A new economic paradigm or comedy of errors?

Both views of the economy have merit, but neither should be acted on by institutional or individual investors seeking to achieve long-term goals.

After a long slumber, inflation is awake and creating havoc for consumers and financial markets. The drama of the moment is amplified by the starting line from which inflation began its race higher. Since the early 1980s, the global economy mostly experienced a period of disinflation and steadily falling interest rates. Conditions were so benign that economists dubbed the period the “Great Moderation.” It was a nearly perfect setup for financial markets that seemed to gallop inexorably higher.

My, how times have changed. Like a lightning bolt out of the blue, inflation, rising interest rates and generally overheated economic conditions dominate the landscape. The problem is global, so central banks around the world are tightening financial conditions to kill excess demand and eliminate unacceptably high inflation rates. Financial markets are now digesting the prospect of slowing profit growth and rising discount rates. Indeed, the first half of 2022 produced the deepest negative returns across asset classes in decades.

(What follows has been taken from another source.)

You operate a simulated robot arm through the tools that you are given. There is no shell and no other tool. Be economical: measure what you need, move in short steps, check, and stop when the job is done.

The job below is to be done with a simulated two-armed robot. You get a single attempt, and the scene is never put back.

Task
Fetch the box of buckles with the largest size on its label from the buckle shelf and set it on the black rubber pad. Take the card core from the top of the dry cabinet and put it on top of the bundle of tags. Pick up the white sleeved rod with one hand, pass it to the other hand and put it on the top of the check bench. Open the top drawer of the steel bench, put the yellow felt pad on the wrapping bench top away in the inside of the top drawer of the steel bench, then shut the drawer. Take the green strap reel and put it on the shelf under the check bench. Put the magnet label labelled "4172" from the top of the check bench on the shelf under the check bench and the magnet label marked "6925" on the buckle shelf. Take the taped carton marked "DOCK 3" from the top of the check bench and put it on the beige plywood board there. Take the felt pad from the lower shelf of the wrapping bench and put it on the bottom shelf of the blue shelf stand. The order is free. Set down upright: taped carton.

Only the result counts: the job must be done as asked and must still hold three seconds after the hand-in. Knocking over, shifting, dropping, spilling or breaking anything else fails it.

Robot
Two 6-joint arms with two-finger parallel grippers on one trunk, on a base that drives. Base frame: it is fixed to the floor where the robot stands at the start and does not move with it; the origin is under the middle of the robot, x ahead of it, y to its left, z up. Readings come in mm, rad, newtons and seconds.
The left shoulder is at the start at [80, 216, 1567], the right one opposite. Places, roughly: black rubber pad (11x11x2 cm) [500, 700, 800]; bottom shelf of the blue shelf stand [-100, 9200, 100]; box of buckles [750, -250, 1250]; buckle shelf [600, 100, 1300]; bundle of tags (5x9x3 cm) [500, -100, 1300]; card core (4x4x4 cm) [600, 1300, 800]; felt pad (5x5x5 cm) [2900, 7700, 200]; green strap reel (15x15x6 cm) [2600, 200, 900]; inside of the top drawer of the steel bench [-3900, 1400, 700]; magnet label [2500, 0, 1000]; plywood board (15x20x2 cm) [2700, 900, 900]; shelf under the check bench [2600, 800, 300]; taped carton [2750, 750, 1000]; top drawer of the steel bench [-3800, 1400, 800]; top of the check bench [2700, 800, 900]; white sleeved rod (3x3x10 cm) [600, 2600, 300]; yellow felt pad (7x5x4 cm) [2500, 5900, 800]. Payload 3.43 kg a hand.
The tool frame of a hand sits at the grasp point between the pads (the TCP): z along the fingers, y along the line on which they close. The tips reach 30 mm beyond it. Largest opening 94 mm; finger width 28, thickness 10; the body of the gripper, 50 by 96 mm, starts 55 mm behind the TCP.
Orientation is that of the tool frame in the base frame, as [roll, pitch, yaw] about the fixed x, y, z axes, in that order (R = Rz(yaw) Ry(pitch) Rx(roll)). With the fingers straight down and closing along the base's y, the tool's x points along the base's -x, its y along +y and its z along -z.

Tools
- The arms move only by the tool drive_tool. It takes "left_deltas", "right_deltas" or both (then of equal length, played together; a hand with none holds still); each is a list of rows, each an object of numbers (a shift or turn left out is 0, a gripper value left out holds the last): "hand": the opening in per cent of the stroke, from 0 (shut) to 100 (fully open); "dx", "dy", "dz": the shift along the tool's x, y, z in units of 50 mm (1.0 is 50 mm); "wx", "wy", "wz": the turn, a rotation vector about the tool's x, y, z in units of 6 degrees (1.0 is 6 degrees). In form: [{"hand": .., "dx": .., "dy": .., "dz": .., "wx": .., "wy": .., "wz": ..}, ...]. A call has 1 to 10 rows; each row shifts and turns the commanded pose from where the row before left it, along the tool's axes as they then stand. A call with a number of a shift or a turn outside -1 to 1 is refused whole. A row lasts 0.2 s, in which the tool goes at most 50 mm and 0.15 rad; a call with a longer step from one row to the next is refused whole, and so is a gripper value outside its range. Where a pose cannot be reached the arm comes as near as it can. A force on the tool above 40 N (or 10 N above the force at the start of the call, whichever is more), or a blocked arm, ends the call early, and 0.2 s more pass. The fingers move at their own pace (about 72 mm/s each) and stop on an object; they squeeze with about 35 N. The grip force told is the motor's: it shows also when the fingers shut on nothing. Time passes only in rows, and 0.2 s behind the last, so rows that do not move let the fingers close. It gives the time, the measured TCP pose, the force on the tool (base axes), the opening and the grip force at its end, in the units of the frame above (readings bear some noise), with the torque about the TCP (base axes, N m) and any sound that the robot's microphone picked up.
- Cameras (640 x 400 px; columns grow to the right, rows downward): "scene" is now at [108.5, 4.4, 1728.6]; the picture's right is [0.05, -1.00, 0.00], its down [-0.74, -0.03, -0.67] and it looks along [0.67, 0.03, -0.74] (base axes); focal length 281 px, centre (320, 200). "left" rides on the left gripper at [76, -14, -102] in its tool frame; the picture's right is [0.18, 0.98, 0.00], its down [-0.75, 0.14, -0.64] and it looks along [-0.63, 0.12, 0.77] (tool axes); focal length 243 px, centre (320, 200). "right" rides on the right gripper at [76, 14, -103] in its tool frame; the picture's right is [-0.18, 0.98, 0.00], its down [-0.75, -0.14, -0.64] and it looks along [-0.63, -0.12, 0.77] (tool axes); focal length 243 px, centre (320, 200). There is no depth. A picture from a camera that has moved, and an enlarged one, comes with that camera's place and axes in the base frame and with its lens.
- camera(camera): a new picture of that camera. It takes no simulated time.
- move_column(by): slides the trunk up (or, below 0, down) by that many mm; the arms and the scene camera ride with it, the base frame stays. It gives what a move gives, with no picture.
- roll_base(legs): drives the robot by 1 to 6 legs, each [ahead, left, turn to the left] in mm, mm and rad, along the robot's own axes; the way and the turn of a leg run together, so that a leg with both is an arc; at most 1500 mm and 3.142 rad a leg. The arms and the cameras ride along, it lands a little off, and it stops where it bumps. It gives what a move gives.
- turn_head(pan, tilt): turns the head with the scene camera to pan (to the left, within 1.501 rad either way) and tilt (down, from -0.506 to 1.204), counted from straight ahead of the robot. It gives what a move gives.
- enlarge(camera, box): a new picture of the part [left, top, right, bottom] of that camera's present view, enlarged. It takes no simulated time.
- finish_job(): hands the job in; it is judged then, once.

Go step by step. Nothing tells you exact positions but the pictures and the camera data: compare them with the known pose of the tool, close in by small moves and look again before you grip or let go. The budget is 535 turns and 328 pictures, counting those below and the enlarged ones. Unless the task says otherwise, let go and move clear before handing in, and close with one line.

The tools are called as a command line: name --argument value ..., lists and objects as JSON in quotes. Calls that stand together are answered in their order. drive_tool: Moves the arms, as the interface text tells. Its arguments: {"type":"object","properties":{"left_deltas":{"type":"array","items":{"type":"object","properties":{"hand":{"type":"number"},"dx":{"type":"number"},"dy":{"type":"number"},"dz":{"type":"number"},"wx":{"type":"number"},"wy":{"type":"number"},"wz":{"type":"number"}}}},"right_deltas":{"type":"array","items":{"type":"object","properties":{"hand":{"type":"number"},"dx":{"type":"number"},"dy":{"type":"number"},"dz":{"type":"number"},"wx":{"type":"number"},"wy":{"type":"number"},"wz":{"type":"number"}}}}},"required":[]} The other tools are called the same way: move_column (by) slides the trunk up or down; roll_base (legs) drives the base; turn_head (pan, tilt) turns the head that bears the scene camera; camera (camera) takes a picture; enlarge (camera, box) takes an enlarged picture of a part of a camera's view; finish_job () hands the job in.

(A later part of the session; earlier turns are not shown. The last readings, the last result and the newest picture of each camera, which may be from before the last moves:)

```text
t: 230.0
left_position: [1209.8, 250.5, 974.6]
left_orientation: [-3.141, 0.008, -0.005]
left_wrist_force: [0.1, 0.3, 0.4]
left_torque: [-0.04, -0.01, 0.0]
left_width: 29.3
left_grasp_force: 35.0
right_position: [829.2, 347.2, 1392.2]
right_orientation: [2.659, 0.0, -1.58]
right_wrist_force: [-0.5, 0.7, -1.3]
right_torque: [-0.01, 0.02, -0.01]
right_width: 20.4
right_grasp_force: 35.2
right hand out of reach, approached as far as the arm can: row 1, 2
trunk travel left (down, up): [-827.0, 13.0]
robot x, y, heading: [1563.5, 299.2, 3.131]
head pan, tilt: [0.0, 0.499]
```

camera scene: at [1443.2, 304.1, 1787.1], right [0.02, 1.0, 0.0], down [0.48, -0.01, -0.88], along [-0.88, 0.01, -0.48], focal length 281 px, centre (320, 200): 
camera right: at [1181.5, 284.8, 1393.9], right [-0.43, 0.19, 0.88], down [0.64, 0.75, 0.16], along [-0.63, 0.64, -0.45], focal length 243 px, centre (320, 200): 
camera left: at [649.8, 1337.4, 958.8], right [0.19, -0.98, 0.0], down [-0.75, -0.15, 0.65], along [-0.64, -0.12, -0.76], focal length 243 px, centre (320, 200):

Sources of inflation are usually hard to identify, but recent circumstances might provide an exception. The COVID-19 pandemic led to unprecedented paralysis in the global economy and supply chains (this is one of the rare moments when use of the word “unprecedented” is appropriate). Politicians and central bankers seeking to minimize damage to businesses and households dusted off the playbook used during the financial crisis. This time, limits to policy actions were set aside to offset the effects of a disaster that was unfolding in real-time. An enormous amount of new money was printed and spent to breathe life into the collapsing economy.